— Supplied data —
________
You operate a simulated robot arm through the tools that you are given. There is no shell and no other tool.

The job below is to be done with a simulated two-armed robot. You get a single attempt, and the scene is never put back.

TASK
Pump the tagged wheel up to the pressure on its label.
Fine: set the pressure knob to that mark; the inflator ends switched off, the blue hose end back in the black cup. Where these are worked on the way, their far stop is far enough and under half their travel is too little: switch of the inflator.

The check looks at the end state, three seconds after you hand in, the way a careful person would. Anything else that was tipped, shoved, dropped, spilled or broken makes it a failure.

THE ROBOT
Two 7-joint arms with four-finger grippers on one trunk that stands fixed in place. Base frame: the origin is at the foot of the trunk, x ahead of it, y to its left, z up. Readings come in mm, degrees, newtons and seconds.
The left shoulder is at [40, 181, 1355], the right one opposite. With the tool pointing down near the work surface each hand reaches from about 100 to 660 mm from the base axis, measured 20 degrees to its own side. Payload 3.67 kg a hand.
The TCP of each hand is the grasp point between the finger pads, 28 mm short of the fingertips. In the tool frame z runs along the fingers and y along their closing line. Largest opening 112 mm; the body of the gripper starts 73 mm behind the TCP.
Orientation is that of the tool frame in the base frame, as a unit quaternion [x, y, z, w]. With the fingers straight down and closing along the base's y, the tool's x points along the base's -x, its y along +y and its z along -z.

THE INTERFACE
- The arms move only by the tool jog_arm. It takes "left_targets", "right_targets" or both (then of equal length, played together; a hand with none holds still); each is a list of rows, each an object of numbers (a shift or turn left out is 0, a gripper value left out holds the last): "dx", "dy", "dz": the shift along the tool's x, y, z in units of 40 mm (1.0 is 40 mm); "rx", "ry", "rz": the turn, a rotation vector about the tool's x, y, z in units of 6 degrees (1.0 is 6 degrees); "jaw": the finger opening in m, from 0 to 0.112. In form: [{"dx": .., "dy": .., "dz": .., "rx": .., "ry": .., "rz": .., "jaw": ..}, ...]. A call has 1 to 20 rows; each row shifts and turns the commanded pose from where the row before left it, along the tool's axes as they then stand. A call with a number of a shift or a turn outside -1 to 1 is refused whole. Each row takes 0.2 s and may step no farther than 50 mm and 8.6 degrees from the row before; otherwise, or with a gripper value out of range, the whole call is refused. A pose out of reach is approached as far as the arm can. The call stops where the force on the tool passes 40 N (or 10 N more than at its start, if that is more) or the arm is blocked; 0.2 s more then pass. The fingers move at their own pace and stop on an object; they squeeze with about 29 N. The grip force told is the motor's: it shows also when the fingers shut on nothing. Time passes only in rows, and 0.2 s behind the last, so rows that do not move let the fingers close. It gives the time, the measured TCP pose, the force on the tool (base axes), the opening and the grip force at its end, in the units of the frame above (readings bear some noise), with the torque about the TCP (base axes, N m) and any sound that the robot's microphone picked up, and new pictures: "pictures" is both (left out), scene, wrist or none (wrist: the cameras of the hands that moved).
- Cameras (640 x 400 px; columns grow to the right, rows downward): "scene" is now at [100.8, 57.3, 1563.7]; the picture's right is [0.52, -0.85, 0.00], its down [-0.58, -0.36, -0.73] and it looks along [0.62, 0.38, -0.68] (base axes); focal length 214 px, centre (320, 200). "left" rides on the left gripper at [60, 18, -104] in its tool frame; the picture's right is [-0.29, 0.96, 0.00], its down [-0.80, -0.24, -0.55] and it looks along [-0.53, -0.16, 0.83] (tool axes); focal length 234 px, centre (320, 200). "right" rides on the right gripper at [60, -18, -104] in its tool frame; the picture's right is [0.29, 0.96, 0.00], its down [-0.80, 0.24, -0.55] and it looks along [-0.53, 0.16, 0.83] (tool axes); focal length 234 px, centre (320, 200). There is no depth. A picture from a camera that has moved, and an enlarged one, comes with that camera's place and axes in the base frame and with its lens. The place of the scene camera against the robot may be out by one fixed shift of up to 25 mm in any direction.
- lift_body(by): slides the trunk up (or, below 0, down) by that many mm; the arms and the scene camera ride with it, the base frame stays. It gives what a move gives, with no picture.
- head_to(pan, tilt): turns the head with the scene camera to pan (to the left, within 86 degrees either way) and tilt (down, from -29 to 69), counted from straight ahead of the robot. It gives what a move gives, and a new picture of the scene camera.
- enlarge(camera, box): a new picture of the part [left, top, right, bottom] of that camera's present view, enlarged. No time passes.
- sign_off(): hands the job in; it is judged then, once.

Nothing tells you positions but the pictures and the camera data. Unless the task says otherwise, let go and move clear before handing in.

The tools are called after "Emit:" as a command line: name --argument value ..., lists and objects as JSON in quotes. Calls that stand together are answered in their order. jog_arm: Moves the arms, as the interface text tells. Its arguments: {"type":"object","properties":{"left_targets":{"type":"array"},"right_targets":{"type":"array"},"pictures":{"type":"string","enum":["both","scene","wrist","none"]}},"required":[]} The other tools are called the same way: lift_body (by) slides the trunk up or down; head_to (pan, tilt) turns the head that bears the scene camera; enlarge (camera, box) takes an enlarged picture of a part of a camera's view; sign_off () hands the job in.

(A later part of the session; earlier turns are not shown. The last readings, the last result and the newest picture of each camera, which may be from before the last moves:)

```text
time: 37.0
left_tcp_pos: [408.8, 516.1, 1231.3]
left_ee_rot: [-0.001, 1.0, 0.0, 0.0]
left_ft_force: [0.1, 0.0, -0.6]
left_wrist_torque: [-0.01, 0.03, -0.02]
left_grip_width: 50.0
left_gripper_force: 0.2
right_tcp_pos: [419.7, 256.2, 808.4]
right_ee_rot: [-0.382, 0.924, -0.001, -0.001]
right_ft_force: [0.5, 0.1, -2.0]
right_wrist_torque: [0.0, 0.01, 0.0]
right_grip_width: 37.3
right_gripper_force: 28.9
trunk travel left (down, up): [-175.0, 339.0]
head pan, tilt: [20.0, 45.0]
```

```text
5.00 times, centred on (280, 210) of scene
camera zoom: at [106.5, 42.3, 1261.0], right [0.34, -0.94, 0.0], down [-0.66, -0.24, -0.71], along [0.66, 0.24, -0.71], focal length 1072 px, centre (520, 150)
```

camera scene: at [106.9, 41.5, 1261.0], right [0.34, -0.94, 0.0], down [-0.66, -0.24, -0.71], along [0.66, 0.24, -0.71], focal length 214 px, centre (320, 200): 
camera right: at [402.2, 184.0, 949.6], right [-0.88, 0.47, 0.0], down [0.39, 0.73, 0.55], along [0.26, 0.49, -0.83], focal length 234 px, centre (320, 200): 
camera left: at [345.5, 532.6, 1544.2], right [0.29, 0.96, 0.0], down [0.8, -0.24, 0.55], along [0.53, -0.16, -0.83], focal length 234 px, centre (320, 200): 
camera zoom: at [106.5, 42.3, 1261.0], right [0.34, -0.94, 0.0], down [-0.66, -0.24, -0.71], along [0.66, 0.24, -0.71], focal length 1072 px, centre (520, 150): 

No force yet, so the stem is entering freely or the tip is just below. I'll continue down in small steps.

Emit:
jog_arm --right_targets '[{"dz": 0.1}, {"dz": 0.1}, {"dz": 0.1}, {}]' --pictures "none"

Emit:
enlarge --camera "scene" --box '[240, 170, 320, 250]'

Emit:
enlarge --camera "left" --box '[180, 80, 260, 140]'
________
— Given request A —
Please copy out the portion of the source text from "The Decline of" to "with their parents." without changes.

— Source text —
________
The Decline of Walking and Biking to School

When I was growing up, we walked to school. Big kids. Little kids. We ate breakfast (cereal or Pop Tarts), picked up our books (nobody had a backpack), and were handed our lunches (as we got older brown bags took the place of our batman lunch boxes) or a dollar to buy lunch. On a side note, my mother did not trust us with money. My older brother would skip lunch and spend his on candy after school and I would lose it, or somebody would take it from me.

We walked out the front door and followed the group of kids heading towards Ogden Elementary School. At least it was assumed they were headed that way. Nobody was driven. Nobody walked with their parents.

One morning it was storming. The phone rang. It was one of my brother’s friend’s mom offering to pick him up and drive him to Junior High School. My mother gladly accepted.

“Okay,” she said as she looked at my sister and me. “You two in the car. I’ll drop you off before taking your father to the station. Let’s go.”

“Waddaya mean?”, my father asked, reaching for his overcoat. “When I was their age I walked to school in the snow, uphill, both ways.”

It’s Brooklyn. Where are the hills?

“Yeah, well, this is rain and we don’t have any hills. Besides, this is 1969 and kids do not walk to school in the rain.”

“Ya know, if you baby them, they will become spoiled. And just so both of you know,” he said looking at my sister, our next-door neighbor who had just walked in, and me, “Okay, just so the three of you know, if this rain turns to snow, you walk home. It’ll make you tougher.”

My mother, tying her rain bonnet over her beehive hair (she was the only one NOT getting out of the car) looked at the three of us. “It’s May, so if it’s raining at the end of the day, look for me. I’ll be parked somewhere.”

And that was it. We piled into the back of the light blue, Oldsmobile 98 sedan. My mother drove us as close to the school as she could, without veering off track of the direction she was heading to drop my father at the Long Island Railroad. We crossed the street and sprinted in the rain towards the entrance of the school, where we would find the appropriate line to stand in the hallway with other wet kids awaiting the bell.
________
— Given request B —
Repeat word for word the lines from the line containing "The job below" to the line containing "Pump the tagged", both lines included; nothing else should appear. Use JSON: a list with one string for each line that is not empty.

— Solution A —
The Decline of Walking and Biking to School

When I was growing up, we walked to school. Big kids. Little kids. We ate breakfast (cereal or Pop Tarts), picked up our books (nobody had a backpack), and were handed our lunches (as we got older brown bags took the place of our batman lunch boxes) or a dollar to buy lunch. On a side note, my mother did not trust us with money. My older brother would skip lunch and spend his on candy after school and I would lose it, or somebody would take it from me.

We walked out the front door and followed the group of kids heading towards Ogden Elementary School. At least it was assumed they were headed that way. Nobody was driven. Nobody walked with their parents.

— Solution B —
[
  "The job below is to be done with a simulated two-armed robot. You get a single attempt, and the scene is never put back.",
  "TASK",
  "Pump the tagged wheel up to the pressure on its label."
]